Even in the sleep-crusted distress of a new-dawning day, this analysis struck me as self-evidently stupid. It’s true that certain open controversies of this sort do adhere to sonnet 116, but mostly these purlins of interpretation abound because the creation of errant obstacles, and the fostering of vain bewilderments, is customarily necessitated aft half a thousand years of madding analysis has been pursued on an immortal author’s oeuvre. Surely, though, amongst sensible readers, it is more likely to be taken as consensus that the apparent ‘radical abstraction’ away from contextual personages in this sonnet is due to the song’s parenthetical shift from the players and lovers, to the conceptual characterisation of Love Itself that is the song’s singular subject. In the surrounding sonnets, which are notorious for their mote of difference amidst the whole, human uncertainties abound, and there the poet ricochets around the wild and woolly boundaries of true love and its fundaments. But here, in the definitional discourse of 116, it is farce to say that uncertainty pertains to making meaning. Belief, rather, is the theme of this song. If there is a certainty on earth, it is here: a lonesome refuge for the poet in pursuit of knowing love. An age of great belief, from which Shakespeare’s power springs, gives this song its singularly unvexed alchemical authority.

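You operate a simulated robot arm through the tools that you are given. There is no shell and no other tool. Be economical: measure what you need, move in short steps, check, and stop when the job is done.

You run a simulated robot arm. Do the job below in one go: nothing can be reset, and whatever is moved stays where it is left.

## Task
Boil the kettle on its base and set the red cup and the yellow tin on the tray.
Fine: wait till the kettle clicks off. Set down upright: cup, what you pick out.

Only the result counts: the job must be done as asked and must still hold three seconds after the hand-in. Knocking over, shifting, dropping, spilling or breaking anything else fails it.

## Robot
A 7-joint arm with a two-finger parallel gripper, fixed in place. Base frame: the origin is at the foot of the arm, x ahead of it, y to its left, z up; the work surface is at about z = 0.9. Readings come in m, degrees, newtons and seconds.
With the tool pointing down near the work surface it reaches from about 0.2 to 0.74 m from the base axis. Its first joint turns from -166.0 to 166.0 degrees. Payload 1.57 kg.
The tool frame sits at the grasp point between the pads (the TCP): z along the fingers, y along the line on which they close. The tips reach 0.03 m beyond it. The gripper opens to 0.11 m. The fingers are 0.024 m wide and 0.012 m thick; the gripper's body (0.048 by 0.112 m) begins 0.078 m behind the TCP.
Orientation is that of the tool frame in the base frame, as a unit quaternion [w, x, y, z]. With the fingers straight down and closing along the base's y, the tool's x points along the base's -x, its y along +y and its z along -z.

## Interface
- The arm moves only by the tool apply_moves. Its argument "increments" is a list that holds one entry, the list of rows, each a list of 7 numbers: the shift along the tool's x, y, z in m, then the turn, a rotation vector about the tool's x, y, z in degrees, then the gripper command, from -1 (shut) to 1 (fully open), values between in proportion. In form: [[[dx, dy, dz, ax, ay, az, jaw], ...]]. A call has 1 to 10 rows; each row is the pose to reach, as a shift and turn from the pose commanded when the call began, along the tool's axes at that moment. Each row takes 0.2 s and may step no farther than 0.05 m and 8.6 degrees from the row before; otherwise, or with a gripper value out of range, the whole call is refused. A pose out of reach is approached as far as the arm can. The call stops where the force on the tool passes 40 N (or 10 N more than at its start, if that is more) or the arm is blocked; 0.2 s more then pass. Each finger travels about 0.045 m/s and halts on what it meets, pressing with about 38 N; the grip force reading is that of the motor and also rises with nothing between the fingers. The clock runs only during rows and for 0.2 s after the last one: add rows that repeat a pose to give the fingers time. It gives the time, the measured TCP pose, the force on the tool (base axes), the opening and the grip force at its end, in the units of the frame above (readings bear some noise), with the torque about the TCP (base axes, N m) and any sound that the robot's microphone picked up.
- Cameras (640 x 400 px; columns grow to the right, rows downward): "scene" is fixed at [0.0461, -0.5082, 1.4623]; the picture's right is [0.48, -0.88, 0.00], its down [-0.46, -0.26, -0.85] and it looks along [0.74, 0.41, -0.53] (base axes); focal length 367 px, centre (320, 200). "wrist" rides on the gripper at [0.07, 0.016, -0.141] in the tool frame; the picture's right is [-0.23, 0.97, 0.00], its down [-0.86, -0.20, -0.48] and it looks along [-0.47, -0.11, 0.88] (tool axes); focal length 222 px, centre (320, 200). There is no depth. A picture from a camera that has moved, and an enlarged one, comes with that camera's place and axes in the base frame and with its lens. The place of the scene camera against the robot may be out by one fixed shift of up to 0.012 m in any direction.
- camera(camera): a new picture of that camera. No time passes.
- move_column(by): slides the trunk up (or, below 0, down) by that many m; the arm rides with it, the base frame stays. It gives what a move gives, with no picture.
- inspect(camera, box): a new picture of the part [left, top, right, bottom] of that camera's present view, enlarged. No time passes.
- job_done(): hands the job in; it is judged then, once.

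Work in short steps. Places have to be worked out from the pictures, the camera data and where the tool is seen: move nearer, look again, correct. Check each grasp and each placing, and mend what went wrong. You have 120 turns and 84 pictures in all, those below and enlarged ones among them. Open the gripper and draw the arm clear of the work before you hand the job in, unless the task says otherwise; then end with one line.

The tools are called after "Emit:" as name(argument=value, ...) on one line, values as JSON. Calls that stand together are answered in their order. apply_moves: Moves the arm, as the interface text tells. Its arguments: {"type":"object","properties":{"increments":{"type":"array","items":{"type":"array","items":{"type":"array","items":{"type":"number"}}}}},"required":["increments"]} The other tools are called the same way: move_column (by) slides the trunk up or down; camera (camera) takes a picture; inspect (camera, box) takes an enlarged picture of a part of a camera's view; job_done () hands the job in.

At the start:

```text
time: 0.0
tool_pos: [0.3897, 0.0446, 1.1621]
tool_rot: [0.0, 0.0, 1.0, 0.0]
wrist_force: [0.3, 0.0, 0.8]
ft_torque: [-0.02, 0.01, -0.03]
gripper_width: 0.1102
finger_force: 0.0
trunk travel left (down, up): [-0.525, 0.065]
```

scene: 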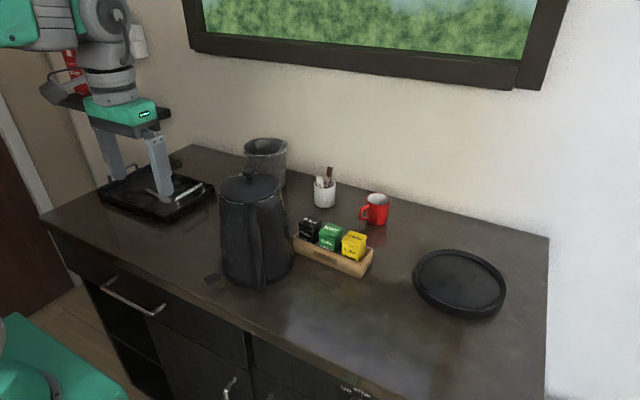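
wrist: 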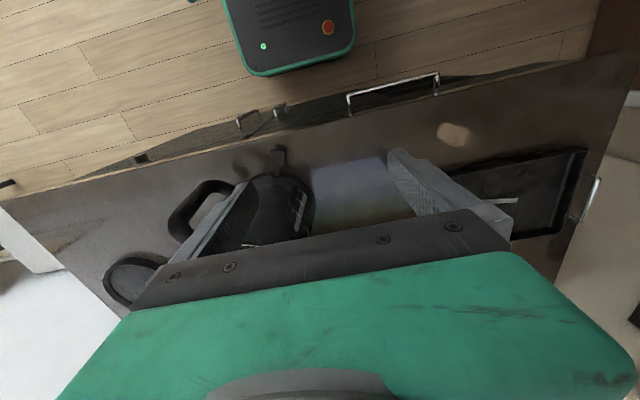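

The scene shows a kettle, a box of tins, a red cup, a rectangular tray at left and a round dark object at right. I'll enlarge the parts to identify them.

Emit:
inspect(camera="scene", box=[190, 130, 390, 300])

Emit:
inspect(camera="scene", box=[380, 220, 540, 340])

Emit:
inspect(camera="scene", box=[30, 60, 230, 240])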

In Lord Byron’s ‘Ode to a Newfoundland Dog’, he summarised mankind thus: ‘Thy love is lust, thy friendship all a cheat, thy tongue hypocrisy, thy heart deceit!’ All true. It is so. We are all too human. But a question arises in these lamentations: why should such animated dust lament its ignobility? If we are so base (as we must be) why doth we mourn for our degraded state? Byron’s sorrow is divine, I think, in the sense that it could come directly from the God of Genesis, who despaired so bitterly of his creation that even in the throes of expunging most of it out of being, he threw up his omniscient hands and surrendered to the knowledge that his creative act was afflicted with an enduring blight – declaring, despairingly, that mankind’s imaginations are: ‘only evil, continually.’
Why then does the divine bother with us, and we with it? Well, while it is self-evident that we are more dust than star, our redemption has always resided in the knowledge that there is a measurement to be made between us and higher things. Outside ourselves, some eternal potential exalts amongst the seeming emptiness; it passes through our little life, like northern lights. If on certain nights, when there is accord amongst the heavens, and we have eyes to see, so there it is, the gleaming certainty of a higher nature. A kind of love, of which we know enough, at least, to call by half-familiar names.
Sonnet 116
Let me not to the marriage of true minds
Admit impediments. Love is not love
Which alters when it alteration finds,
Or bends with the remover to remove.
O no! it is an ever-fixed mark
That looks on tempests and is never shaken;
It is the star to every wand'ring bark,
Whose worth's unknown, although his height be taken.
Love's not Time's fool, though rosy lips and cheeks
Within his bending sickle's compass come;
Love alters not with his brief hours and weeks,
But bears it out even to the edge of doom.
If this be error and upon me prov'd,
I never writ, nor no man ever lov'd.
*Bill’s ‘most familiar’ sonnet according, at least, to our online critic.